On January 3, 2007, the Madison County circuit court entered an order in the Rutherford case providing, in pertinent part, that “the claims of plaintiffs Rutherford, Miechle, Garza, Brodhacker, Zola, Vogel, Benhoff, Smith, and Testa are severed.” Doc. 2, Ex. 2. 2 On January 10, 2007, Merck removed Vogel’s claims to this Court in diversity jurisdiction for the second time. Although after removal the case initially was assigned to United States District Judge Michael J. Reagan, on January 16, 2007, it was reassigned to the undersigned *998 United States District Judge, in conformity with the Court’s policy that related cases, in this instance Rutherford and this case, should be concentrated before the same judge. See Smith v. Check-N-Go of Ill., Inc., 200 F.Bd 511, 513 n. 1 (7 th Cir.1999); Blair v. Equifax Check Servs., Inc., 181 F.3d 832, 839 (7 th Cir.1999); Anderson v. Cornejo, 199 F.R.D. 228, 262 (N.D.Ill.2000). 3 Vogel now has moved for remand of his claims to state court. Merck in turn has moved for a stay of this case pending transfer of the case to a multidistrict litigation proceeding and for a hearing on Vogel’s motion for remand. Having reviewed the submissions of the parties, the Court discerns no merit in Merck’s request for a stay or a hearing and concludes this case is due to be remanded to state court.

Discussion

A. Legal Standard

Under 28 U.S.C. § 1441, “any civil action brought in a State court of which the district courts of the United States have original jurisdiction, may be removed by the defendant or the defendants, to the district court of the United States for the district and division embracing the place where such action is pending.” 28 U.S.C. § 1441(a). A federal court may exercise jurisdiction in diversity if all parties to an action are of completely diverse citizenship, that is, no plaintiff is a citizen of the same state as any defendant, and an amount in excess of $75,000, exclusive of interest and costs, is in controversy. See 28 U.S.C. § 1332; Johns v. Johns Mitchell, No. 06-924-GPM, 2007 WL 496391, at *2 (S.D.Ill. Feb. 13, 2007). The party seeking removal has the burden of establishing federal jurisdiction. See Yount v. Shashek, 472 F.Supp.2d 1055,1056 (S.D.Ill. 2006). “ ‘Courts should interpret the removal statute narrowly and presume that the plaintiff may choose his or her forum.’ Put another way, there is a strong presumption in favor of remand.” LaRoe v. Cassens & Sons, Inc., 472 F.Supp.2d 1041, 1044 (S.D.Ill.2006) (quoting Doe v. Allied-Signal, Inc., 985 F.2d 908, 911 (7 th Cir. 1993)). See also Dudley v. Putnam Inv. Funds, 472 F.Supp.2d 1102, 1111 n. 6 (S.D.Ill.2007) (“[T]he Court is required to apply the removal statutes strictly, with a presumption in favor of remand, ... and the Court has not been empowered by Congress ... to fashion equitable removal solutions to procedural complexities]].]”).

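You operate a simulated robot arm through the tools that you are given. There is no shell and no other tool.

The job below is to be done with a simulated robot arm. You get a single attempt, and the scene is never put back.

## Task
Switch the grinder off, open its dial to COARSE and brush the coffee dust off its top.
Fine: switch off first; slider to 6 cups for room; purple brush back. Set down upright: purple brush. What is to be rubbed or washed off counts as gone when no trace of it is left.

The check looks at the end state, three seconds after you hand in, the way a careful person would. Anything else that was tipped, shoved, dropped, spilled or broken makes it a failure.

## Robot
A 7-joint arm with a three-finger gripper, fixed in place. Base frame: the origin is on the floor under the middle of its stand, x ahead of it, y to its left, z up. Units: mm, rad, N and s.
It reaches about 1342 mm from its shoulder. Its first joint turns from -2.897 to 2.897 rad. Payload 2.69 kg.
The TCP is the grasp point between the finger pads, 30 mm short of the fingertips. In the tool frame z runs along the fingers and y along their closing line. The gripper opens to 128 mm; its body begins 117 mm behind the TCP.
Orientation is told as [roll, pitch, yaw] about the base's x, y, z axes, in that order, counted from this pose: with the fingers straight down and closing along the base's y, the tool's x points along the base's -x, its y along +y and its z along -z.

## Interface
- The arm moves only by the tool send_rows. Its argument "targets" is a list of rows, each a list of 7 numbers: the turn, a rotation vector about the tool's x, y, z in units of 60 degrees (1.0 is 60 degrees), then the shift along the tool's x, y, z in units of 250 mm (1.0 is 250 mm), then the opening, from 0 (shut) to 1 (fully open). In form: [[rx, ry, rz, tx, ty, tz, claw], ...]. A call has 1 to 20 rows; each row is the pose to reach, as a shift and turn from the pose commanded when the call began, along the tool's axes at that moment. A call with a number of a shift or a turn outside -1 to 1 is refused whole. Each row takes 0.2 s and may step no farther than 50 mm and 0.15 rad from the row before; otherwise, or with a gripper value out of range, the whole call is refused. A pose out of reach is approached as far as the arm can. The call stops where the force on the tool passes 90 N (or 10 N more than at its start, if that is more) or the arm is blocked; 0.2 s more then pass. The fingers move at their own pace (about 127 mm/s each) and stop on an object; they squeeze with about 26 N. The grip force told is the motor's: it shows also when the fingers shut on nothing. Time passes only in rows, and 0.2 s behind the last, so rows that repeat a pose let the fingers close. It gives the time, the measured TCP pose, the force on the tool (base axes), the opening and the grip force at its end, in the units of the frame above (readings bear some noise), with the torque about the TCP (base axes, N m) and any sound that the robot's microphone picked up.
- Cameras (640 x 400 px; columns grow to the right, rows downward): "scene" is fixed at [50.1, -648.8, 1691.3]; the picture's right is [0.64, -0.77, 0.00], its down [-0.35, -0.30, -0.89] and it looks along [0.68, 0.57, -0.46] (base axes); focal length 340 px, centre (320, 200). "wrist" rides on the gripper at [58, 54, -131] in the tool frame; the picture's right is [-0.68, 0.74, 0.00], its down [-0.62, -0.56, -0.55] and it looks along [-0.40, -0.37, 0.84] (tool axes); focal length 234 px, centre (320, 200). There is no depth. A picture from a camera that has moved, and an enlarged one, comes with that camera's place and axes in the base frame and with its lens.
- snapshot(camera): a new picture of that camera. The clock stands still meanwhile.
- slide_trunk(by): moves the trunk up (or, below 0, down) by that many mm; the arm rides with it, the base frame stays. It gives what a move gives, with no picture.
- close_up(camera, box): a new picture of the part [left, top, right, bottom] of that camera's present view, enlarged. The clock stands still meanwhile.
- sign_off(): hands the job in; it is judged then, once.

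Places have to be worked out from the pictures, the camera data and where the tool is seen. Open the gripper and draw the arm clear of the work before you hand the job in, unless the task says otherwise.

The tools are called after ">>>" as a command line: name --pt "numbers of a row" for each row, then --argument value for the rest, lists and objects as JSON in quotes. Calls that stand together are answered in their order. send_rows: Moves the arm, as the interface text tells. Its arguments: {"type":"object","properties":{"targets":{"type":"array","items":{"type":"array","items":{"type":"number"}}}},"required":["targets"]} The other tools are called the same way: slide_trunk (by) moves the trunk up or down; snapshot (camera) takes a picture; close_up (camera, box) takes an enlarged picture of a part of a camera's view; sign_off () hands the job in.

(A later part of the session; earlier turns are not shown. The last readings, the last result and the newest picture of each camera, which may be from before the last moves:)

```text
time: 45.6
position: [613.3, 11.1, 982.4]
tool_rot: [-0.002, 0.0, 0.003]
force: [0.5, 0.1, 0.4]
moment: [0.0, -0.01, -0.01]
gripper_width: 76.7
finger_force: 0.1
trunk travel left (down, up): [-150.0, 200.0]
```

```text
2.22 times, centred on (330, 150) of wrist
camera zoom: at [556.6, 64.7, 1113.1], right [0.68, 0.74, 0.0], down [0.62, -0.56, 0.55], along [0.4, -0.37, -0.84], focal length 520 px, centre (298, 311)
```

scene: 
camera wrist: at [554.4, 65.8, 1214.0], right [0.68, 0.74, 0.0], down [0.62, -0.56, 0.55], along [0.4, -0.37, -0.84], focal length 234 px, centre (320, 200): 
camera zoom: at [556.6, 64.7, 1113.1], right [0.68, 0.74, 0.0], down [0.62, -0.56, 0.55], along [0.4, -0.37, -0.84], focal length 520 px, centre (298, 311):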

B. Existence of Diversity Jurisdiction

As discussed, the basis for federal subject matter jurisdiction in this case is diversity, so that complete diversity of citizenship is required. However, it appears from the record that while Merck is a New Jersey citizen, Vogel, like Walgreens and Oseo Drugs, is an Illinois citizen. See Doc. 2, Ex. 1 ¶ 7, ¶ 13, ¶ 15, ¶ 16. Merck argues that diversity of citizenship is complete because the claims asserted against Walgreens and Oseo Drugs in the Rutherford case were severed from Vogel’s claims in state court. This requires the Court in turn to examine whether a true severance of claims occurred in state court.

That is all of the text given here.